- DATA EXCERPT -
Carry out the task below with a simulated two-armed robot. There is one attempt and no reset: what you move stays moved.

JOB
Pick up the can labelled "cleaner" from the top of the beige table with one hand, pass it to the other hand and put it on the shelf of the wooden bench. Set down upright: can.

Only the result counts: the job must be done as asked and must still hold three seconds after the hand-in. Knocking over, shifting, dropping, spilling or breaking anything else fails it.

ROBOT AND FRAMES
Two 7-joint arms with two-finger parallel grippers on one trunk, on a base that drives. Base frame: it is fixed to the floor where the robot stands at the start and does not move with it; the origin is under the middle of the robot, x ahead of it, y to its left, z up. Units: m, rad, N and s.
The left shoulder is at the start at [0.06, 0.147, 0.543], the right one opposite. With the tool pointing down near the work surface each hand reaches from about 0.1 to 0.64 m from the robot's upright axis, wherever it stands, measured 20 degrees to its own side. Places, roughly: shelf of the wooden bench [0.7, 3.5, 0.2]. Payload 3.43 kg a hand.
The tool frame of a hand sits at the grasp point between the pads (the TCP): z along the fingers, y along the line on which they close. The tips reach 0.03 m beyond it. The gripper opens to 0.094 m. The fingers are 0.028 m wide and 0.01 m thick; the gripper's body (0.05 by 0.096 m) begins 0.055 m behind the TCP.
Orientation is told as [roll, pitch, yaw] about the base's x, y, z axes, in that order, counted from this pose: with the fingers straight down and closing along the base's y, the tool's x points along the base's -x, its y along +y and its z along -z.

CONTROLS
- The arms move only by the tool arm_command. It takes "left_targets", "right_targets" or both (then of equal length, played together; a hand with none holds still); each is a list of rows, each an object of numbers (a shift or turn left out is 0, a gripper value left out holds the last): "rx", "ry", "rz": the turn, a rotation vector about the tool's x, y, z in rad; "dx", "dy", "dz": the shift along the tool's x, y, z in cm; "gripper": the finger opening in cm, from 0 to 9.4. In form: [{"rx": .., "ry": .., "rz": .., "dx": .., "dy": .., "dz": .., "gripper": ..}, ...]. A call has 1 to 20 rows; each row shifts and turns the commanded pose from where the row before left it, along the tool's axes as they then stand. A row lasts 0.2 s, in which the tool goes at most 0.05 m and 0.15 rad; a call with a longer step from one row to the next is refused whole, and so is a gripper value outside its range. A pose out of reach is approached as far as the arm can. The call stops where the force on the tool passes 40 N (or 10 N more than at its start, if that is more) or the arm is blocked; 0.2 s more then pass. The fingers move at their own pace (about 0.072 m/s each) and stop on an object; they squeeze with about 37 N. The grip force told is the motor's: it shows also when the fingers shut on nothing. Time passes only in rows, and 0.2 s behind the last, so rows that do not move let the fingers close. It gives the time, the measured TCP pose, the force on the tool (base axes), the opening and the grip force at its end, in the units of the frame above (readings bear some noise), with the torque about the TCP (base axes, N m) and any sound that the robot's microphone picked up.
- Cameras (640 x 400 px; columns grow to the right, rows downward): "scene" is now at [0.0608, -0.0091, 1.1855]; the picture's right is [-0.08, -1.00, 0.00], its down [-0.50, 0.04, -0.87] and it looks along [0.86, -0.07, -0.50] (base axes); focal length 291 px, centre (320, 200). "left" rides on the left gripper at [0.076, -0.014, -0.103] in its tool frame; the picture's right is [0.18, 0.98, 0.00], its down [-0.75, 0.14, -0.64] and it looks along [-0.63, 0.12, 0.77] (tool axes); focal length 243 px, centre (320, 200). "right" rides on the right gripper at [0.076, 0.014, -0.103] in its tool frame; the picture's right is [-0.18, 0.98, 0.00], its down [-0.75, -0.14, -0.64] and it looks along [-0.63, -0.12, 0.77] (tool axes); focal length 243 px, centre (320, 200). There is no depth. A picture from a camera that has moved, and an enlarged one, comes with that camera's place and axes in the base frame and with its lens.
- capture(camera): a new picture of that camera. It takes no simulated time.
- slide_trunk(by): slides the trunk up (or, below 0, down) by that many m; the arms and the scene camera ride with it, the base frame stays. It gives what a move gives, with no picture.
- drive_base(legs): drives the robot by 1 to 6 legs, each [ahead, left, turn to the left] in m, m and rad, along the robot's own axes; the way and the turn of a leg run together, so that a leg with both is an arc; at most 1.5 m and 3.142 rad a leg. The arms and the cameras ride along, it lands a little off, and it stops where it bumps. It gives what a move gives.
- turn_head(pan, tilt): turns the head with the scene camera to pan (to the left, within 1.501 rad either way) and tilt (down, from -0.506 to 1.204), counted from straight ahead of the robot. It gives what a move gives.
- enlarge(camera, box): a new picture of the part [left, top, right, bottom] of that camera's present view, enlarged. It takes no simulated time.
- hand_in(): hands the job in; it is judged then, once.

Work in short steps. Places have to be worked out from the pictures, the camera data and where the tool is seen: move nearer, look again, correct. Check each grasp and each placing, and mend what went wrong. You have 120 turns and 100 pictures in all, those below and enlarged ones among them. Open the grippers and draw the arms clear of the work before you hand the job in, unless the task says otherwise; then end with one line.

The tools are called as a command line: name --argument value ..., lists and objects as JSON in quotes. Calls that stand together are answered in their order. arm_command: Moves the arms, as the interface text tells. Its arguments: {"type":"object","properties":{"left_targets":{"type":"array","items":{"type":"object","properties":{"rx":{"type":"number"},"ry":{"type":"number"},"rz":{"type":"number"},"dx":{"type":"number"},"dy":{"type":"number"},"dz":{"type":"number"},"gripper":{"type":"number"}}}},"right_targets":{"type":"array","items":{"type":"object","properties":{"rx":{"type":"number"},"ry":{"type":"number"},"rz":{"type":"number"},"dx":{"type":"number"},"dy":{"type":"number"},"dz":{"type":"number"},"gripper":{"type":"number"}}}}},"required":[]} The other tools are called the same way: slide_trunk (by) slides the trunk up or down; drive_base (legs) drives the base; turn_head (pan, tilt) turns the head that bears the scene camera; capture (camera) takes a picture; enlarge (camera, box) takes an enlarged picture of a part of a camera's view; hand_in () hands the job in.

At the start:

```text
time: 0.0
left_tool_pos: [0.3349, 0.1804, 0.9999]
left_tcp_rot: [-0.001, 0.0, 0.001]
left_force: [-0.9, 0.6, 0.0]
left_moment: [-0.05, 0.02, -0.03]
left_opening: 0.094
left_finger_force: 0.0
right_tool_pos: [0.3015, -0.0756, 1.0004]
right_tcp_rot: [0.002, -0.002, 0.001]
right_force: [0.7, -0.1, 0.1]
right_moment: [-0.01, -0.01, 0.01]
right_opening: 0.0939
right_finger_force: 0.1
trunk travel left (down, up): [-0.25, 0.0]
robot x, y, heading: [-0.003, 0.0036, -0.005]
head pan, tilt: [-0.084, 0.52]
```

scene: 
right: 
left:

- YOUR GOAL -
Extract all of the data shown above without alteration.

- SOLUTION TO THE PROBLEM -
Carry out the task below with a simulated two-armed robot. There is one attempt and no reset: what you move stays moved.

JOB
Pick up the can labelled "cleaner" from the top of the beige table with one hand, pass it to the other hand and put it on the shelf of the wooden bench. Set down upright: can.

Only the result counts: the job must be done as asked and must still hold three seconds after the hand-in. Knocking over, shifting, dropping, spilling or breaking anything else fails it.

ROBOT AND FRAMES
Two 7-joint arms with two-finger parallel grippers on one trunk, on a base that drives. Base frame: it is fixed to the floor where the robot stands at the start and does not move with it; the origin is under the middle of the robot, x ahead of it, y to its left, z up. Units: m, rad, N and s.
The left shoulder is at the start at [0.06, 0.147, 0.543], the right one opposite. With the tool pointing down near the work surface each hand reaches from about 0.1 to 0.64 m from the robot's upright axis, wherever it stands, measured 20 degrees to its own side. Places, roughly: shelf of the wooden bench [0.7, 3.5, 0.2]. Payload 3.43 kg a hand.
The tool frame of a hand sits at the grasp point between the pads (the TCP): z along the fingers, y along the line on which they close. The tips reach 0.03 m beyond it. The gripper opens to 0.094 m. The fingers are 0.028 m wide and 0.01 m thick; the gripper's body (0.05 by 0.096 m) begins 0.055 m behind the TCP.
Orientation is told as [roll, pitch, yaw] about the base's x, y, z axes, in that order, counted from this pose: with the fingers straight down and closing along the base's y, the tool's x points along the base's -x, its y along +y and its z along -z.

CONTROLS
- The arms move only by the tool arm_command. It takes "left_targets", "right_targets" or both (then of equal length, played together; a hand with none holds still); each is a list of rows, each an object of numbers (a shift or turn left out is 0, a gripper value left out holds the last): "rx", "ry", "rz": the turn, a rotation vector about the tool's x, y, z in rad; "dx", "dy", "dz": the shift along the tool's x, y, z in cm; "gripper": the finger opening in cm, from 0 to 9.4. In form: [{"rx": .., "ry": .., "rz": .., "dx": .., "dy": .., "dz": .., "gripper": ..}, ...]. A call has 1 to 20 rows; each row shifts and turns the commanded pose from where the row before left it, along the tool's axes as they then stand. A row lasts 0.2 s, in which the tool goes at most 0.05 m and 0.15 rad; a call with a longer step from one row to the next is refused whole, and so is a gripper value outside its range. A pose out of reach is approached as far as the arm can. The call stops where the force on the tool passes 40 N (or 10 N more than at its start, if that is more) or the arm is blocked; 0.2 s more then pass. The fingers move at their own pace (about 0.072 m/s each) and stop on an object; they squeeze with about 37 N. The grip force told is the motor's: it shows also when the fingers shut on nothing. Time passes only in rows, and 0.2 s behind the last, so rows that do not move let the fingers close. It gives the time, the measured TCP pose, the force on the tool (base axes), the opening and the grip force at its end, in the units of the frame above (readings bear some noise), with the torque about the TCP (base axes, N m) and any sound that the robot's microphone picked up.
- Cameras (640 x 400 px; columns grow to the right, rows downward): "scene" is now at [0.0608, -0.0091, 1.1855]; the picture's right is [-0.08, -1.00, 0.00], its down [-0.50, 0.04, -0.87] and it looks along [0.86, -0.07, -0.50] (base axes); focal length 291 px, centre (320, 200). "left" rides on the left gripper at [0.076, -0.014, -0.103] in its tool frame; the picture's right is [0.18, 0.98, 0.00], its down [-0.75, 0.14, -0.64] and it looks along [-0.63, 0.12, 0.77] (tool axes); focal length 243 px, centre (320, 200). "right" rides on the right gripper at [0.076, 0.014, -0.103] in its tool frame; the picture's right is [-0.18, 0.98, 0.00], its down [-0.75, -0.14, -0.64] and it looks along [-0.63, -0.12, 0.77] (tool axes); focal length 243 px, centre (320, 200). There is no depth. A picture from a camera that has moved, and an enlarged one, comes with that camera's place and axes in the base frame and with its lens.
- capture(camera): a new picture of that camera. It takes no simulated time.
- slide_trunk(by): slides the trunk up (or, below 0, down) by that many m; the arms and the scene camera ride with it, the base frame stays. It gives what a move gives, with no picture.
- drive_base(legs): drives the robot by 1 to 6 legs, each [ahead, left, turn to the left] in m, m and rad, along the robot's own axes; the way and the turn of a leg run together, so that a leg with both is an arc; at most 1.5 m and 3.142 rad a leg. The arms and the cameras ride along, it lands a little off, and it stops where it bumps. It gives what a move gives.
- turn_head(pan, tilt): turns the head with the scene camera to pan (to the left, within 1.501 rad either way) and tilt (down, from -0.506 to 1.204), counted from straight ahead of the robot. It gives what a move gives.
- enlarge(camera, box): a new picture of the part [left, top, right, bottom] of that camera's present view, enlarged. It takes no simulated time.
- hand_in(): hands the job in; it is judged then, once.

Work in short steps. Places have to be worked out from the pictures, the camera data and where the tool is seen: move nearer, look again, correct. Check each grasp and each placing, and mend what went wrong. You have 120 turns and 100 pictures in all, those below and enlarged ones among them. Open the grippers and draw the arms clear of the work before you hand the job in, unless the task says otherwise; then end with one line.

The tools are called as a command line: name --argument value ..., lists and objects as JSON in quotes. Calls that stand together are answered in their order. arm_command: Moves the arms, as the interface text tells. Its arguments: {"type":"object","properties":{"left_targets":{"type":"array","items":{"type":"object","properties":{"rx":{"type":"number"},"ry":{"type":"number"},"rz":{"type":"number"},"dx":{"type":"number"},"dy":{"type":"number"},"dz":{"type":"number"},"gripper":{"type":"number"}}}},"right_targets":{"type":"array","items":{"type":"object","properties":{"rx":{"type":"number"},"ry":{"type":"number"},"rz":{"type":"number"},"dx":{"type":"number"},"dy":{"type":"number"},"dz":{"type":"number"},"gripper":{"type":"number"}}}}},"required":[]} The other tools are called the same way: slide_trunk (by) slides the trunk up or down; drive_base (legs) drives the base; turn_head (pan, tilt) turns the head that bears the scene camera; capture (camera) takes a picture; enlarge (camera, box) takes an enlarged picture of a part of a camera's view; hand_in () hands the job in.

At the start:

```text
time: 0.0
left_tool_pos: [0.3349, 0.1804, 0.9999]
left_tcp_rot: [-0.001, 0.0, 0.001]
left_force: [-0.9, 0.6, 0.0]
left_moment: [-0.05, 0.02, -0.03]
left_opening: 0.094
left_finger_force: 0.0
right_tool_pos: [0.3015, -0.0756, 1.0004]
right_tcp_rot: [0.002, -0.002, 0.001]
right_force: [0.7, -0.1, 0.1]
right_moment: [-0.01, -0.01, 0.01]
right_opening: 0.0939
right_finger_force: 0.1
trunk travel left (down, up): [-0.25, 0.0]
robot x, y, heading: [-0.003, 0.0036, -0.005]
head pan, tilt: [-0.084, 0.52]
```

scene: 
right: 
left:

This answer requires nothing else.